Recorded data start
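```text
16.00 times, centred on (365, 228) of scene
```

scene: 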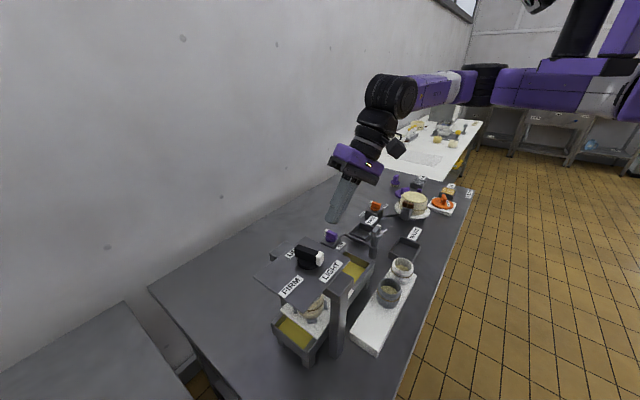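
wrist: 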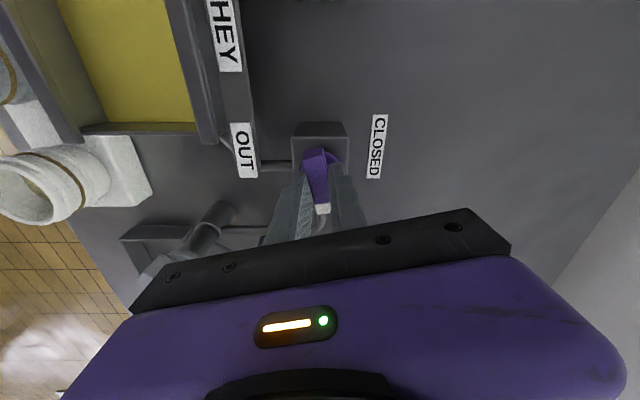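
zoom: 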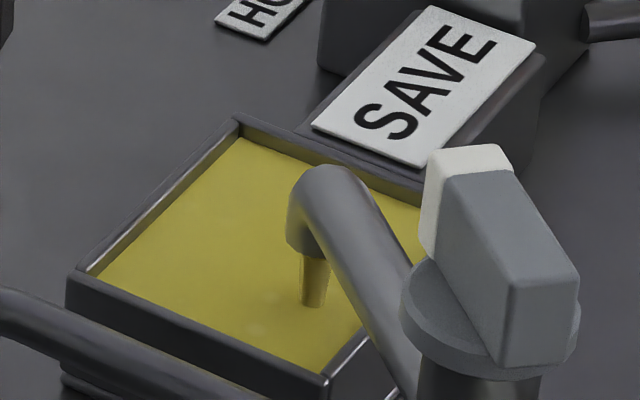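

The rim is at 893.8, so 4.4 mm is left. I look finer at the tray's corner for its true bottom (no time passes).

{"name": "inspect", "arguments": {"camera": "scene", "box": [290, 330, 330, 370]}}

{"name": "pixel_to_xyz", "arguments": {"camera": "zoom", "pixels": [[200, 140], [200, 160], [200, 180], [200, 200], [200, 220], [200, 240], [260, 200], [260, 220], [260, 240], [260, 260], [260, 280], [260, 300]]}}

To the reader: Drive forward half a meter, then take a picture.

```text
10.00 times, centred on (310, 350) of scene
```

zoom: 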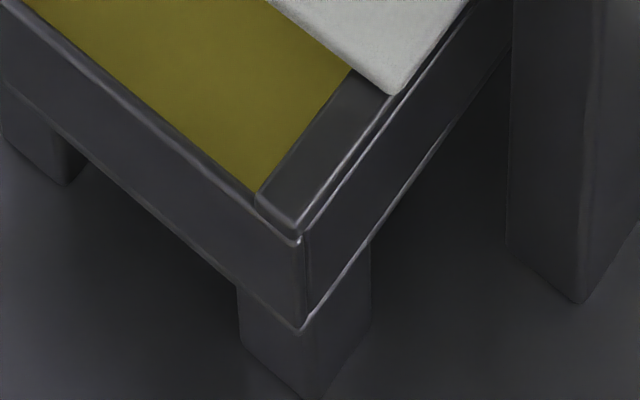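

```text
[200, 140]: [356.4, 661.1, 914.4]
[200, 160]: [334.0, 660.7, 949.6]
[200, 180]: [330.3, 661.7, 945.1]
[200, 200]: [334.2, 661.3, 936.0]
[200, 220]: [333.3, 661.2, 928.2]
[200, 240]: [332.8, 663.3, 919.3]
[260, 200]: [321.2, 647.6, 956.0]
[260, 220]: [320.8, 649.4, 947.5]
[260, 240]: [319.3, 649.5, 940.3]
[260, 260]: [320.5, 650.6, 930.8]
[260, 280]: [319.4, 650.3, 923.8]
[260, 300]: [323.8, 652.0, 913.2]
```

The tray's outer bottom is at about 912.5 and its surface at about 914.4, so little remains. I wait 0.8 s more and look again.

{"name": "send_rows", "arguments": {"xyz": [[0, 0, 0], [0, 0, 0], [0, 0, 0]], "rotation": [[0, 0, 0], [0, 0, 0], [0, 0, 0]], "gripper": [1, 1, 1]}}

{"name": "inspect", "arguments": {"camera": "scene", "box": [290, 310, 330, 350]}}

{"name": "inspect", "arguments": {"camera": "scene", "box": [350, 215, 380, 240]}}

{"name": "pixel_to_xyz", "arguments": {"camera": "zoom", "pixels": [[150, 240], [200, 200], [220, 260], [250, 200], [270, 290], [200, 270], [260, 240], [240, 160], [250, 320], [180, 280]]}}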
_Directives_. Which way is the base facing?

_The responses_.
Recorded data end
Text to read start
Un tè con Laura Imai Messina

di G.Rossetti

Il giardino del Doozo

E’ passato tanto tempo da quando abbiamo avuto il piacere di incontrare Laura Imai Messina nella sua breve parentesi italiana “incastrandola” tra un impegno e l’altro in un tè nella cornice di Doozo, in una Roma che faceva le prove di primavera, durante il quale Laura ci ha raccontò”del suo Giappone” e del suo primo romanzo “Tokyo Orizzontale”. Da allora il suo successo è cresciuto moltissimo con i romanzi “Non oso dire la gioia”, “Wa” e l’ultimo straordinario caso editoriale di “Quel che affidiamo al vento”. Qui rispolveriamo l’invervista realizzata per voglia di giappone.

Laura Imai Messina

INTERVISTA


1.

D:
Prima di tutto parlaci un po’ di te. Vivi da più di 10 anni in Giappone. Cosa ti ha spinto a trasferirti?

R:
La lingua giapponese, il desiderio mai esaurito di imparare, la curiosità di capire una cultura così distante dalla nostra. D’altronde però non avrei mai pensato di trasferirmici stabilmente. A volte mi dico che questi anni sono stati come una scorpacciata di caramelle, che una si è tirata dietro l’altra con una naturalezza sorprendente e che, senza accorgermene, finito un pacchetto ne ho aperto un altro, e poi un altro ancora… e così via.

L’insegna del terminal 1 dell’Aeroporto Internazionale di Narita, Tokyo

2.
D:
Ricordi la prima sensazione arrivata nella Capitale? Riusciresti a descriverla.

R:
Ricordo il caldo umidissimo ed afoso di luglio, l’uscita dall’aeroporto,  i capelli che dal freddo secco della cabina dell’aereo si sono gonfiati in un attimo in un cespo di meduse. Ricordo l’enorme valigia rossa che mi aveva comprato appositamente mia madre per quel viaggio e che mi trascinavo a fatica per le scale delle stazioni. Ricordo accanto a me una donna in metro che si addormentò, posandomi il capo sulla spalla destra. Mi fece tenerezza.
Text to read end
_Directives_.
A - I need one stretch of the text to read verbatim, from "L’insegna del terminal" to "Riusciresti a descriverla.".
B - Extend the text to read, starting right after its last sentence.

_The responses_.
A -
L’insegna del terminal 1 dell’Aeroporto Internazionale di Narita, Tokyo

2.
D:
Ricordi la prima sensazione arrivata nella Capitale? Riusciresti a descriverla.

B -
Fu una sensazione di avventura, mista a spaesamento, all’attesa dell’incontro con la mia famiglia di homestay, alla voglia di capire quella lingua che ancora per lungo tempo mi sarebbe stata oscura.

 

“Se New York è una mela, Tokyo è un melograno…”
Tokyo Orizzontale, Laura Imai Messina

3.
D:

Parliamo del tuo primo romanzo partendo dal titolo: Tokyo Orizzontale. Cosa significa?

R:
Tokyo la si immagina proiettata perennemente verso l’alto, mucchietto ordinato di grattacieli alle pendici dei quali si agita caotica la vita dei suoi milioni di abitanti. La Tokyo che io amo e che ritengo più fedele al vero è invece quella del tappeto di casette a due piani che si spande a vista d’occhio percorrendo le linee della metropolitana di superficie. La verticalità si fa sporadica e incostante, l’orizzontalità è il senso stesso della calma che si respira allontanandosi anche di poco dalle stazioni, una vita che si gioca a piedi o in bicicletta, in cui circolano poche macchine, i postini consegnano la posta in bicicletta o in motocicletta e l’esistenza si dipana senza fretta. È tutta una questione di sguardi e quello orizzontale, più ancora di quello verticale, mostra una Tokyo che si può non solo visitare ma anche vivere ed amare.

Tokyo Orizzontale è questo: uno sguardo diverso sulla capitale del Giappone.

Particolare di Shibuya

4.
D:
Una metropoli dai forti contrasti, ricca di stimoli, immagini, informazioni, ma anche capace di creare distanze non solo per la sua estensione.  Quali sono le difficoltà maggiori nel vivere le relazioni interpersonali in una città come questa?

R:
A volte penso che la Tokyo che più si conosce all’estero abbia un suo preciso (giovanissimo) target anagrafico. La sua ampiezza giustifica d’altronde una rara possibilità, ovvero quella di scegliersi la parte che più si confà ai propri gusti e al proprio stile di vita.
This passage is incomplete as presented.